Climate change is altering the Earth to its literal core, new research suggests.
As polar and glacial ice melts because of global warming, water that was once concentrated at the top and the bottom of the globe is getting redistributed toward the equator. The extra mass around Earth’s middle slows its rotation, which in turn has a lengthening effect on our days.
A new study offers more evidence of that dynamic and further suggests that changes to the planet’s ice have been profound enough to affect the Earth’s axis — the invisible line at its center around which it rotates. Together, those shifts are causing feedback beneath the surface, affecting the fluids that move around in Earth’s molten core.
The findings were published in two journals, Nature Geoscience and Proceedings of the National Academy of Sciences, over the last week.
The studies, along with similar research published in March, suggest that humans have tinkered with foundational elements of the planet’s physical properties — a process that will continue until some time after global temperatures stabilize and the melting of ice sheets reaches an equilibrium.
“You can add Earth’s rotation to this list of things humans have completely affected,” said an author of the two new studies, Benedikt Soja, an assistant professor of space geodesy at ETH Zurich in Switzerland.
The alteration to Earth’s spin is significant enough that it could one day rival the influence of tidal forces caused by the moon, Soja said — if carbon emissions continue at extreme levels.
In general, the speed of Earth’s spin depends on the shape of the planet and where its mass is distributed — factors governed by several counteracting forces.
Scientists often offer a comparison to a figure skater twirling on ice: When skaters spin with their arms outstretched, their rotation will be slower. But if skaters’ arms are kept in tight, they spin faster.
Somewhat similarly, the friction of ocean tides from the moon’s gravitational pull slows the Earth’s rotation. Historically, that has had the largest influence on the planet’s rate of spin, Soja said.
Meanwhile, the slow rebound of the Earth’s crust in some high-latitude regions after the removal of Ice Age glaciers works in the opposite direction, speeding up the planet’s spin.
Both of those processes have long been predictable influences on the Earth’s angular velocity.
But now, rapid ice melt due to global warming is becoming a powerful new force. If humans continue to pollute the planet with carbon emissions, Soja said, the influence of ice loss could overtake the moon’s effect.
“In the worst scenarios, then yeah, climate change would become the most dominant factor,” he said.

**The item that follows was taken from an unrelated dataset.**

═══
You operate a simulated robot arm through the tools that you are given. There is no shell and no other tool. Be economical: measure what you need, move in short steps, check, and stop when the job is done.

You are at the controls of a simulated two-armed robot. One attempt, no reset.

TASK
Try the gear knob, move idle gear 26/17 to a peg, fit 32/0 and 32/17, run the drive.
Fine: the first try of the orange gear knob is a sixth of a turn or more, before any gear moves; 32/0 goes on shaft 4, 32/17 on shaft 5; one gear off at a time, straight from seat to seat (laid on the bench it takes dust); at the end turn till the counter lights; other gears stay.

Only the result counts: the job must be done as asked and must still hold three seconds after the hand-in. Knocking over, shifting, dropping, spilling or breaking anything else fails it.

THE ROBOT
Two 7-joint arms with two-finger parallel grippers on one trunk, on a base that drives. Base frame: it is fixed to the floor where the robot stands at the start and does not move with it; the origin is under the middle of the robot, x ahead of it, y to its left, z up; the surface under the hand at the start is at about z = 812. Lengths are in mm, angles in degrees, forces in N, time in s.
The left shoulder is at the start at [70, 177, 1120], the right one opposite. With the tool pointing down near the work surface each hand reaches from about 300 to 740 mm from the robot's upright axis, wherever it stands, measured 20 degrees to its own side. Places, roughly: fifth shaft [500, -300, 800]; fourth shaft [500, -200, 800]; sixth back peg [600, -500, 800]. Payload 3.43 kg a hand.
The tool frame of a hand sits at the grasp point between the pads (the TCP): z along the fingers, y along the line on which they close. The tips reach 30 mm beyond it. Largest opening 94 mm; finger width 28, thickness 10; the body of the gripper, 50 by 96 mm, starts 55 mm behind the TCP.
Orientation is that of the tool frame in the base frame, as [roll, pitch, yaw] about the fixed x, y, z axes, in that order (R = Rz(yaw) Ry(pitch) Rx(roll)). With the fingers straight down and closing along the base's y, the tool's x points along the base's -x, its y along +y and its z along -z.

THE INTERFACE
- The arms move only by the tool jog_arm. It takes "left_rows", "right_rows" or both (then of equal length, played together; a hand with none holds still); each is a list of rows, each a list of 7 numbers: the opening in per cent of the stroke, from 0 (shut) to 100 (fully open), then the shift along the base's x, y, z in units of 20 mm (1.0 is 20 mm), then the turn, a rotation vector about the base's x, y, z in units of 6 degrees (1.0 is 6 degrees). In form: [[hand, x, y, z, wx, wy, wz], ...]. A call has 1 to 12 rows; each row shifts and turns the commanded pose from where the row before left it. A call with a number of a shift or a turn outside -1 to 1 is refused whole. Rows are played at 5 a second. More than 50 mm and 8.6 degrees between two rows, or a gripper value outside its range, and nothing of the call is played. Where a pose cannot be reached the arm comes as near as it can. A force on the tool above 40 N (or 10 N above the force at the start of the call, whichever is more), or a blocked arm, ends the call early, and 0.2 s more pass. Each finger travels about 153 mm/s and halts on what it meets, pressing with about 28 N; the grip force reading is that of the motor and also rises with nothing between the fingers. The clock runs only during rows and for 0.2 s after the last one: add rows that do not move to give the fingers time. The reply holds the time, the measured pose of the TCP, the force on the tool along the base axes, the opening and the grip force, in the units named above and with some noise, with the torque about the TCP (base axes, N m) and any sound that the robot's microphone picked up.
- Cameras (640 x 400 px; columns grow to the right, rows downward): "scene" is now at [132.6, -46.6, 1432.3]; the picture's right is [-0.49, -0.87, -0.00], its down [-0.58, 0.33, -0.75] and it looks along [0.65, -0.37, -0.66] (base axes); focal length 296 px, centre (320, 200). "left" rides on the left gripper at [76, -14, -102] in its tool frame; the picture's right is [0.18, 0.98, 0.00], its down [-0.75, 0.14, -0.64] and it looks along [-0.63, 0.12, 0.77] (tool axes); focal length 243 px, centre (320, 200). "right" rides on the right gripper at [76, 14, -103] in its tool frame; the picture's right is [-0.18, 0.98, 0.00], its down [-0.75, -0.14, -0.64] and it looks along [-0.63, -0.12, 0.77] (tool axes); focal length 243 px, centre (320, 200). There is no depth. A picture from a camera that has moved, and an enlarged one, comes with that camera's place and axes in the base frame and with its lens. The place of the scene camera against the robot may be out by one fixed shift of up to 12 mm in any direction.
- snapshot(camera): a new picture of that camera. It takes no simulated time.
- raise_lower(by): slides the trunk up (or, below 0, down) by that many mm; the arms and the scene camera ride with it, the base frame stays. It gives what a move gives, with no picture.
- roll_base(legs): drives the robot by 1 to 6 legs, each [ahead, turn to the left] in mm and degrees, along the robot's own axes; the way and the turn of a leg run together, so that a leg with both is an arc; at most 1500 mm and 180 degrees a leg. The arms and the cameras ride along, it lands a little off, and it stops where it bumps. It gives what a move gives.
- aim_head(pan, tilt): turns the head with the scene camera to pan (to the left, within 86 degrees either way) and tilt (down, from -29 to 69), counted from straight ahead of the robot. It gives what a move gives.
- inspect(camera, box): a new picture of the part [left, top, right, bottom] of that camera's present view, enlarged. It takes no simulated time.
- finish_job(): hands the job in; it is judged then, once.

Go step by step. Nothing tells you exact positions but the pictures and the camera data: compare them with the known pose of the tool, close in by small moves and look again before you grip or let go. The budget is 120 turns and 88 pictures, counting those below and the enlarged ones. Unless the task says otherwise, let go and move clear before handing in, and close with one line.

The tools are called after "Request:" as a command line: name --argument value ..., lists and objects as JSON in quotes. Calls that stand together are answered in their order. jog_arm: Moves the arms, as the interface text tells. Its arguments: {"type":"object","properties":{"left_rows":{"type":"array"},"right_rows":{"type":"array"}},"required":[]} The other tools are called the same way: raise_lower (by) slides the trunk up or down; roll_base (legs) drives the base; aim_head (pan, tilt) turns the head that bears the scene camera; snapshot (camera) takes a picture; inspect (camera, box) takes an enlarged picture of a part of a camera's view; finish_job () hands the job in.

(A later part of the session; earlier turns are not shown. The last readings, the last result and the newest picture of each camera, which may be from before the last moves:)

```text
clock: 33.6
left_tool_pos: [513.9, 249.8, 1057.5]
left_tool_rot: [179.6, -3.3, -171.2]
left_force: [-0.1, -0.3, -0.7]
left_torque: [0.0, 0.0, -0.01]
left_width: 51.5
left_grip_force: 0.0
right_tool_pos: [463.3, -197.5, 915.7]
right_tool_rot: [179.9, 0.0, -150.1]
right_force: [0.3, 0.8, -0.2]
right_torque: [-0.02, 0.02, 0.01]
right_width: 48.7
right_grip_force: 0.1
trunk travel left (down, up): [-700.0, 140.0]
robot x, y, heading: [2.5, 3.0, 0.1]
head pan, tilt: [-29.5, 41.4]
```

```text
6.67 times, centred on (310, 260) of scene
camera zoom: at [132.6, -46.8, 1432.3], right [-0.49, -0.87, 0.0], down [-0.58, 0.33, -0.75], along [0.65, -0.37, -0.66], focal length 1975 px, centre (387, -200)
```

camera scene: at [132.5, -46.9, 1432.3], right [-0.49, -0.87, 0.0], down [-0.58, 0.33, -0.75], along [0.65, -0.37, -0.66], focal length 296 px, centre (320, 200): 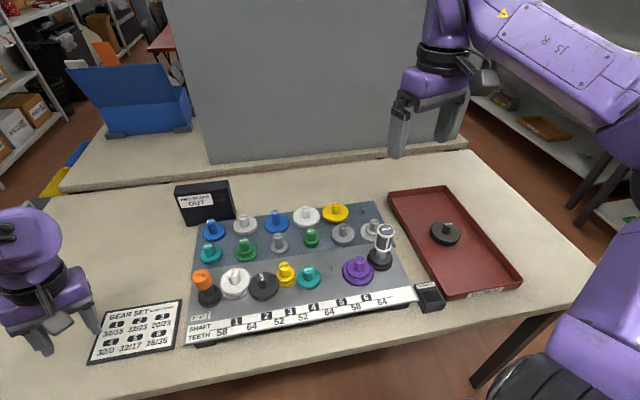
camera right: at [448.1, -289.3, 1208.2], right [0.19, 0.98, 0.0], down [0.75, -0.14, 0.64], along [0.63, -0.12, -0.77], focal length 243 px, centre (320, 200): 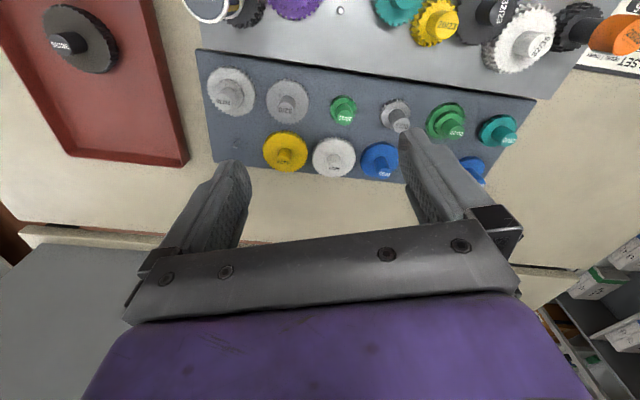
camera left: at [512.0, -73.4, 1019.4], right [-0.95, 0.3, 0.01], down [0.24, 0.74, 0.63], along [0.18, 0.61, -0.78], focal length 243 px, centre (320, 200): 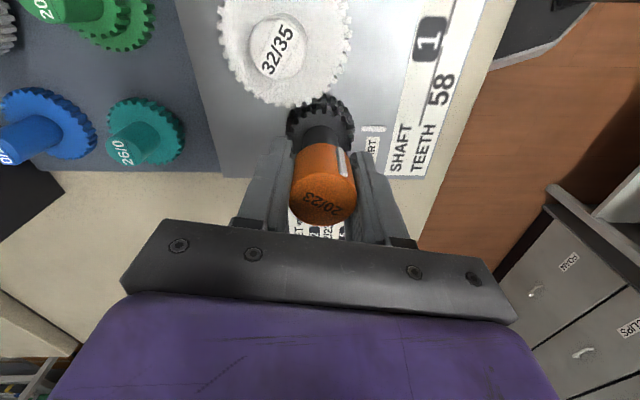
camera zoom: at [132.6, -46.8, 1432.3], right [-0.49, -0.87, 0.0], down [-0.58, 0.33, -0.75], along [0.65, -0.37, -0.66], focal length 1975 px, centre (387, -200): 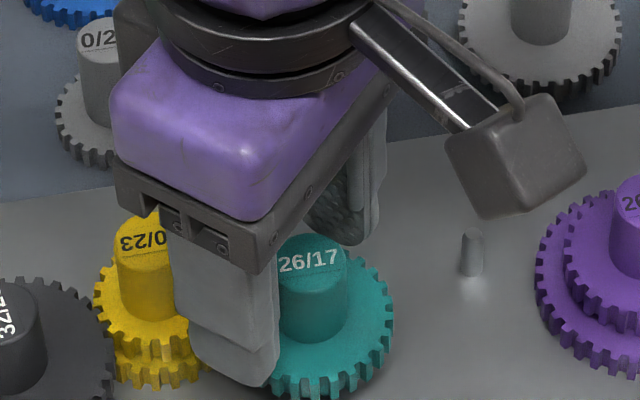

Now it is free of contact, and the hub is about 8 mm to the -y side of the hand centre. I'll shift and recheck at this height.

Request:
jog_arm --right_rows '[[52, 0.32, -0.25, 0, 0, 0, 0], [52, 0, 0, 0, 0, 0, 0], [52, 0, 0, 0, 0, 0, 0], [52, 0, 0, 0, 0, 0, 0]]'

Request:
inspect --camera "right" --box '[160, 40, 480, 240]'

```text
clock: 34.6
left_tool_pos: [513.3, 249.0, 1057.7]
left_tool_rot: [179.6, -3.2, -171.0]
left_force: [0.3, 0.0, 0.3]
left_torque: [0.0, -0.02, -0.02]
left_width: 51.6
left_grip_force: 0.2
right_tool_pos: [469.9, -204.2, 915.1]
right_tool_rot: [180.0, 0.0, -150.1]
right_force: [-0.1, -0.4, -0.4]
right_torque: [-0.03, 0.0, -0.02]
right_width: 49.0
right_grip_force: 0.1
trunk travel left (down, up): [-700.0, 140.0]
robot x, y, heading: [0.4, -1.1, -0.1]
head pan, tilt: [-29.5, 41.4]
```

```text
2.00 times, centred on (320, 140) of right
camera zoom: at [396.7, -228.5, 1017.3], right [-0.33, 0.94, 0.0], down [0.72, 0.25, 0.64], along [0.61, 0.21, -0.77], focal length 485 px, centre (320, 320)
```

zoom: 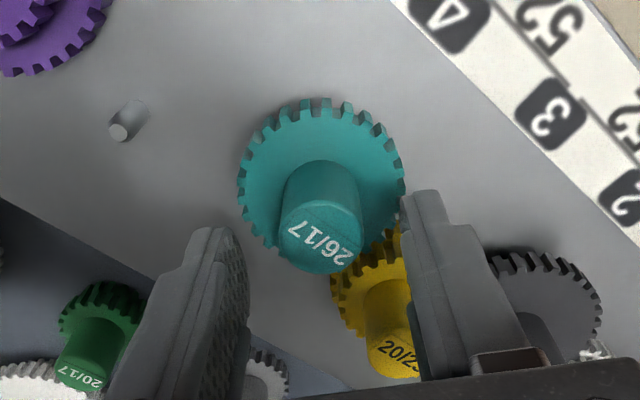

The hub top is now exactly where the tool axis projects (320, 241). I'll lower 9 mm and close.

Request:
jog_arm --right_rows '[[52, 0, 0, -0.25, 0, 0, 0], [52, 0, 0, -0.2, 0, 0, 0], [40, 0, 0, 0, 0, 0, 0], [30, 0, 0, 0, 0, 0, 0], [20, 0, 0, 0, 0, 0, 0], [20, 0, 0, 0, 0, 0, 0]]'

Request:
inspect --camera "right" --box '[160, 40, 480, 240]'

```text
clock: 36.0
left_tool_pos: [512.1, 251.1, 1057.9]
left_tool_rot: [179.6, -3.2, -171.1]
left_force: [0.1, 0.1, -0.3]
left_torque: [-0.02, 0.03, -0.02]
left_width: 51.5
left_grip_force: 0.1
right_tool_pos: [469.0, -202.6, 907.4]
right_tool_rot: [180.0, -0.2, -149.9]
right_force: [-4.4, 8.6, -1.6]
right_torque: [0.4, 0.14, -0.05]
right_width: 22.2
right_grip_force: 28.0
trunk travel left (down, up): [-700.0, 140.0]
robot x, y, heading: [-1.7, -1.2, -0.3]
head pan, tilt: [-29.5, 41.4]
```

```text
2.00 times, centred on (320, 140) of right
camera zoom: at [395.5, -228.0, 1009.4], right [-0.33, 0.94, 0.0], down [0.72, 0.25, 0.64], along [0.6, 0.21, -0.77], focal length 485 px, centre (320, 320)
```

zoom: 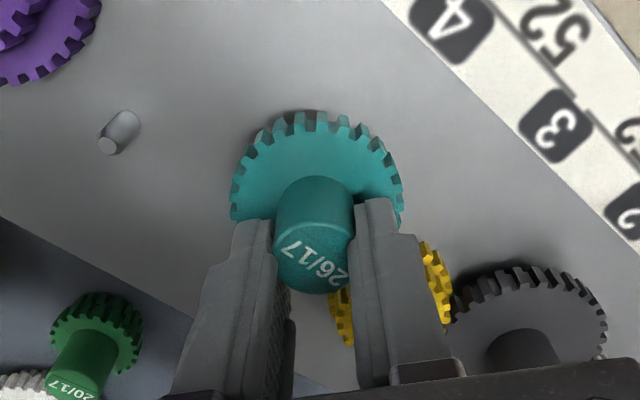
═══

An important fourth factor influencing Earth’s spin is the motion of fluid within its core. Scientists have long understood that that can accelerate or slow the planet’s rotation — a trend that can shift over 10- to 20-year intervals. Right now, the core is temporarily causing the Earth’s spin to speed up slightly, counteracting the slowing due to climate change.
Climate change appears to be affecting Earth’s core, as well, as a result of melting ice and shifts in the planet’s rotational axis.
The researchers behind the new study built a 120-year model of polar motion, or how the axis shifts over time. They found that changes in the distribution of mass on the planet due to melting ice likely contributed to small fluctuations in polar motion.
Soja estimated that climate change was most likely responsible for 1 meter of change over 10 years.
The research further suggests that the movement of molten rock inside the Earth adjusts to the changes in its axis and rate of spin — a feedback process in which Earth’s surface influences its interior.
“The rotation changes slightly, and that, we believe, can indirectly have an effect on the core,” Soja said. “This is something which is not very easy or not possible to measure directly because we cannot go down there.”
The findings have implications for how humans keep time and for how we position satellites in space.
“If you want to fly a new mission to Mars, for example, we really need to know how the state of the Earth is exactly in space, and if that changes we might actually make a navigation error or a mistake,” Soja said.
A 1-meter change to Earth’s axis, for example, could mean a spacecraft misses its target by 100 or 1,000 meters when it reaches Mars.
As for timekeeping, research published in March suggested that climate change has delayed the need to add a “negative leap second” to Coordinated Universal Time to keep the world’s clocks in line with Earth’s rotation.
Duncan Agnew, a geophysicist at the Scripps Institution of Oceanography at the University of California, San Diego, who led that earlier study, said the new research “meshes very well” with his work.
“It extends the result further into the future and looks at more than one climate scenario,” Agnew said, adding that although Soja and his co-authors took a different approach, they reached a result similar to his.
“Multiple discoveries are almost the rule in science — this is yet another case,” Agnew said.
Thomas Herring, a professor of geophysics at the Massachusetts Institute of Technology, who was not involved in either study, said the new research may indeed offer insight into how changes on Earth’s surface can influence what’s going on inside.
“For the feedback between surface processes and the core, I find that plausible,” Herring said in an email, explaining that “large scale” processes at the surface can “penetrate to the fluid core.”